Posted On Sunday, February 07, 2010 by Jamie | | 0 comments

The negotiations were intense, the stakes were high, and the resulting Copenhagen Accord left people worldwide wondering when countries would agree to a binding treaty. After attending the Copenhagen Climate Conference, I've been thinking a lot about the outcome and what the future holds for the US as climate legislation will soon be voted on in the Senate. I do know this: climate change is not going to stop on its own and certainly will continue to threaten ecosystems and humans worldwide unless countries take responsibility to decrease their pollution by moving to renewable energy sources. One of the main phrases used at the United Nations Climate Change Conference was the notion of "common but differentiated responsibilities and respective capabilities." There is recognition that countries are not evenly distributed in the amount of pollution they emit, and countries that are the largest polluters have a responsibility to dramatically reduce their emissions as is within their capacity. This also means that emerging economies have a responsibility to move to renewable energy sources when building new energy plants, and developing countries suffering the most from climate change must also do what is in their ability to reduce their carbon footprint. But developing countries need help adapting to the environmental changes that are occurring which affect the lives and livelihoods of their people. The Copenhagen Accord states that developed countries should provide financial assistance to these countries, so that people have the resources to rebuild.

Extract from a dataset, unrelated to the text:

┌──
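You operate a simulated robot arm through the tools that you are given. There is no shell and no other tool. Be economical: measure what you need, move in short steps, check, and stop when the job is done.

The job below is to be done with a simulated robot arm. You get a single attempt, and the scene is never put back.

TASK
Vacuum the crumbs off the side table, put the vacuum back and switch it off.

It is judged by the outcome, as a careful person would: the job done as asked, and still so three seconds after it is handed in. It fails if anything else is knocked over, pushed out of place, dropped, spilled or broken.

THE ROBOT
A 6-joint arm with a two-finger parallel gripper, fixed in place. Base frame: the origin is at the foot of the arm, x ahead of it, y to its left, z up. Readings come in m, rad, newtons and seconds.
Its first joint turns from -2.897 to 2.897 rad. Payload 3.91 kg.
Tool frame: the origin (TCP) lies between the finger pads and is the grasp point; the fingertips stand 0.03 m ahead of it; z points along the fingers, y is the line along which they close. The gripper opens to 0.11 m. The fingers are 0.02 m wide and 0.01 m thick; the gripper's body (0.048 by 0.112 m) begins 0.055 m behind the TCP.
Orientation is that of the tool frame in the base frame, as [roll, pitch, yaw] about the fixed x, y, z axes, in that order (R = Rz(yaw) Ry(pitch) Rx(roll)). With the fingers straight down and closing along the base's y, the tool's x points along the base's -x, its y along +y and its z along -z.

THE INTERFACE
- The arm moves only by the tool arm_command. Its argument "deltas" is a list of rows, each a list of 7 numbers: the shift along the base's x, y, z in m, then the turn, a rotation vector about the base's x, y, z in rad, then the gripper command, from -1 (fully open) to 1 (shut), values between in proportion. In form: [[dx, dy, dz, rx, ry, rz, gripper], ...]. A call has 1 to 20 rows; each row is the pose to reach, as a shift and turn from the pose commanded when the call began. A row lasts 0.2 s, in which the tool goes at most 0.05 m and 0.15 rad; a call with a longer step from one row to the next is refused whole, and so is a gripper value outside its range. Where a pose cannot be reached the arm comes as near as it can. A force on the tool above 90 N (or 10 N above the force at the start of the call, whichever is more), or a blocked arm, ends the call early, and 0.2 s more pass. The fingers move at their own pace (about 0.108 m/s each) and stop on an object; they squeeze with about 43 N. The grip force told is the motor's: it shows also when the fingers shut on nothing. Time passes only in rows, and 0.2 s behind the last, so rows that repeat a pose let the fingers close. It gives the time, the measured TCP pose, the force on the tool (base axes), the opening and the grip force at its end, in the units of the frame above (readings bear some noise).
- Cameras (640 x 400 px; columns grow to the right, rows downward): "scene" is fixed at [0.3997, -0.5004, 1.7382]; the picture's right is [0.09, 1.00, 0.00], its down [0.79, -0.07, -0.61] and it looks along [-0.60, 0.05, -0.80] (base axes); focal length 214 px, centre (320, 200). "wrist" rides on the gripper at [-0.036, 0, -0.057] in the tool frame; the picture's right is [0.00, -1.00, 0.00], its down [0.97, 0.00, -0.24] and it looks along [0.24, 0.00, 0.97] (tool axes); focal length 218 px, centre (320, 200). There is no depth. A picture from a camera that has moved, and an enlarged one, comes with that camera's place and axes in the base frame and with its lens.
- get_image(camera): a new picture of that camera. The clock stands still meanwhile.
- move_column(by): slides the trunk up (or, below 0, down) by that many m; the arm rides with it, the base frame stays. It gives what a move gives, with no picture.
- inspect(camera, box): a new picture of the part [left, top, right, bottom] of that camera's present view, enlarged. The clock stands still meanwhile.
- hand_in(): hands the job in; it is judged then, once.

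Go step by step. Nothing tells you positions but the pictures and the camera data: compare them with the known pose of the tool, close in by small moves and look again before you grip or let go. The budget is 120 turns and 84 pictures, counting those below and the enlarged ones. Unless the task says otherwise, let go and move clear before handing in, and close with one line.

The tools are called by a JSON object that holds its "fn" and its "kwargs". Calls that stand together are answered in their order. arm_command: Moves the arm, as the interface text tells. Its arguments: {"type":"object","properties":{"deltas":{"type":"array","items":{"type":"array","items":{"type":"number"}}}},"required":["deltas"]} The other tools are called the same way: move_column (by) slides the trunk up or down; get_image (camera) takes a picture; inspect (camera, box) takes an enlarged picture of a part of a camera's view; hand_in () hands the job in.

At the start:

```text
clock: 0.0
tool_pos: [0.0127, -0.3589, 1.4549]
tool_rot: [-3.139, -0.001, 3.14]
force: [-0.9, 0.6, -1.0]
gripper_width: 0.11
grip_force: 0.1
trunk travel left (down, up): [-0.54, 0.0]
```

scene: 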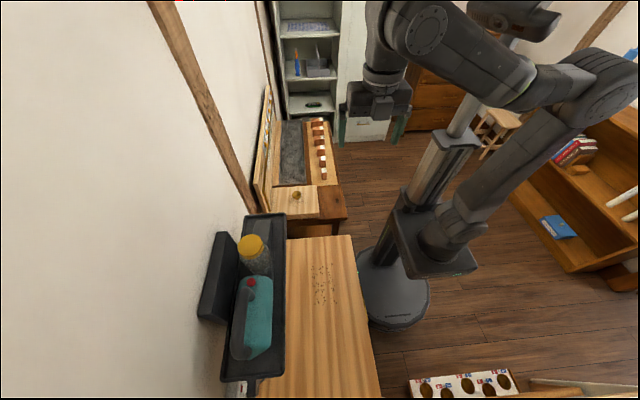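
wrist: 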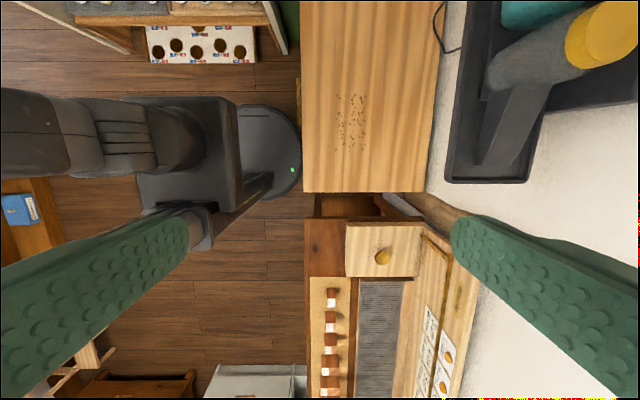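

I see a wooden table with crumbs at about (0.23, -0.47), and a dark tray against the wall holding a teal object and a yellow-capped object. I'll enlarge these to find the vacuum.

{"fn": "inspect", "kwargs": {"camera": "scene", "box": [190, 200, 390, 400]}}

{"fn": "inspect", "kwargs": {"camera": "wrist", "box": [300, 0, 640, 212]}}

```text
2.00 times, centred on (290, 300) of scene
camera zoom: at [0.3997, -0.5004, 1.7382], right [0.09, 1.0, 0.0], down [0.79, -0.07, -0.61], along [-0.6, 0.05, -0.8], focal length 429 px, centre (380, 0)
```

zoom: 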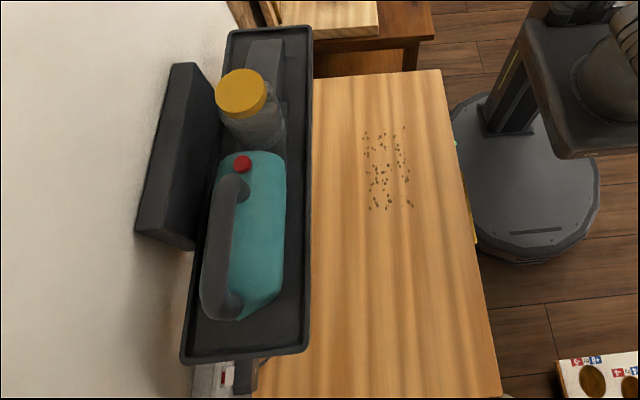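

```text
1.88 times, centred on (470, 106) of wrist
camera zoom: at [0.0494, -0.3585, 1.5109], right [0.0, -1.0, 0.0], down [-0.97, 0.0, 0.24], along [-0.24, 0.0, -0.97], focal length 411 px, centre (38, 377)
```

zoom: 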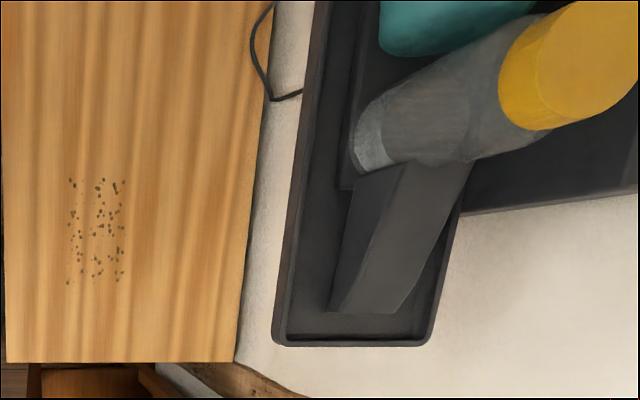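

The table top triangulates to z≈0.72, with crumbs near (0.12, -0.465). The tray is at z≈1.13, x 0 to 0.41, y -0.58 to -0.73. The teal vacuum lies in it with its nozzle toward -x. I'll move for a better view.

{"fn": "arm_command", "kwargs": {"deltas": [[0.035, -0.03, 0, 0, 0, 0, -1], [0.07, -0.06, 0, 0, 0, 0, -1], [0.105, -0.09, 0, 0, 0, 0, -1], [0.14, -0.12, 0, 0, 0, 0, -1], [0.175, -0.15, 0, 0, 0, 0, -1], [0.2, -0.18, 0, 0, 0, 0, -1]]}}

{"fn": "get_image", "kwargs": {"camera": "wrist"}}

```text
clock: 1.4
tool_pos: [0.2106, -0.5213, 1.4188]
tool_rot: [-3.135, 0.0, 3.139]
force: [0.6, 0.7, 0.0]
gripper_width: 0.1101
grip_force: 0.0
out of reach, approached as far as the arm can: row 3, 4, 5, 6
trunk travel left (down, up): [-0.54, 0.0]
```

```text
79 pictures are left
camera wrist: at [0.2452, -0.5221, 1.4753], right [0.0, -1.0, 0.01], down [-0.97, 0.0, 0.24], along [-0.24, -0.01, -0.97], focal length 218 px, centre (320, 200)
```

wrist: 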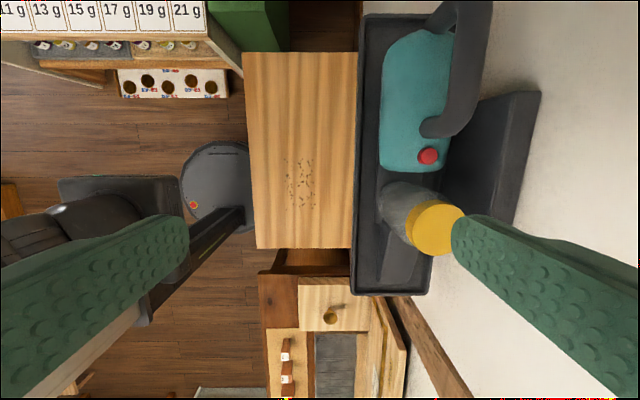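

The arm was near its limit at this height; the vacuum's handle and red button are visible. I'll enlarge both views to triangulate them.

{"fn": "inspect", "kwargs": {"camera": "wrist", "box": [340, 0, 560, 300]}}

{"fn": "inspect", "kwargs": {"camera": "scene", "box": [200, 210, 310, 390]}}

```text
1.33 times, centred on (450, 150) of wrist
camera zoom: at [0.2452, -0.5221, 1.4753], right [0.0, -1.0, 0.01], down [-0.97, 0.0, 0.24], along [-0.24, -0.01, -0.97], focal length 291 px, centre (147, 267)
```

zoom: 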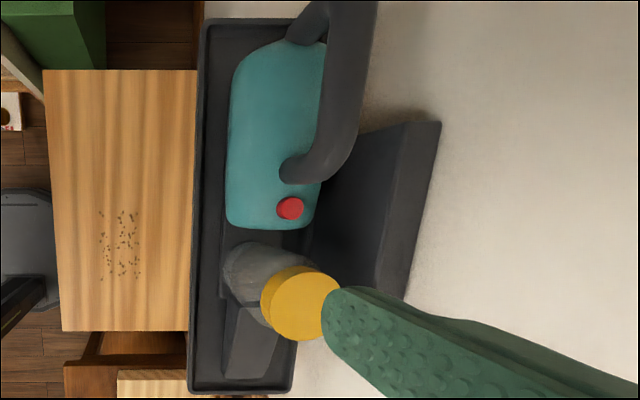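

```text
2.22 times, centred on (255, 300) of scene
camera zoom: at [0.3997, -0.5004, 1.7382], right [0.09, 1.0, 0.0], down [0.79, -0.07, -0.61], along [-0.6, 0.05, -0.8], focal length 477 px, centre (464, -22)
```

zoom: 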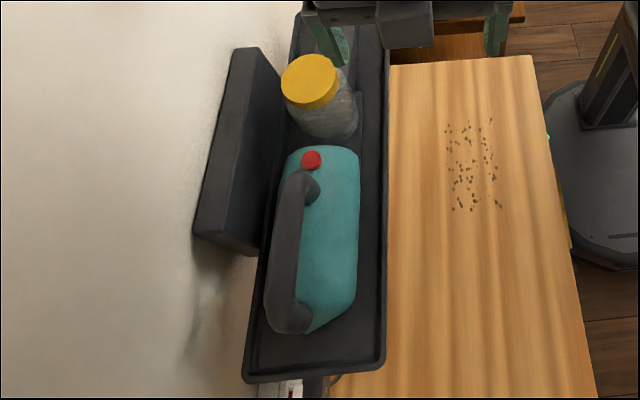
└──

The next climate conference is just around the corner, and its purpose will be to use the Copenhagen Accord as a framework for a legally-binding treaty. With only a few months to go, the US has a lot of domestic work to do before being able to make any international contributions to this collective effort. The US will have to pass climate legislation in the Senate, and the outcome of the vote depends largely on the Midwest votes. It's an exciting time for states in the Midwest, because they are not only the breadbasket of the nation and parts of the world, but they are now prime candidates for the global economic market that is transitioning to renewable energy technology. As more countries utilize their renewable energy resources and start manufacturing businesses for that technology, the global market is shifting to one centered around environmental technology. If the US is quick to take the opportunity, we will continue to be the global economic leader. However, countries like China, India, France and Germany are already establishing strong economies in technology, and the US could soon fall behind. The Senate passing climate legislation will enable the US to create more opportunities for domestic job opportunities centered around renewable energy, and the Midwest could benefit from making use of its wind energy potential along with solar and hydropower options.
I've heard from people around the world during my time at the Copenhagen conference, and I've learned that a driving force behind creating a healthier planet is in youth, who stand united on their persistence and dedication to this issue. Youth from the Midwest have already raised their voices in the form of notes that were delivered to President Obama, and it is actions like that which will form the support needed for legislative votes. In South Dakota, I'll continue to visit schools and talk to youth about the ability we all have to be concerned citizens who take initiative to make the world a better place. Solutions are best achieved from a collaboration of individuals, and each note or phone call to a senator really means a lot in helping senators know what their constituents want!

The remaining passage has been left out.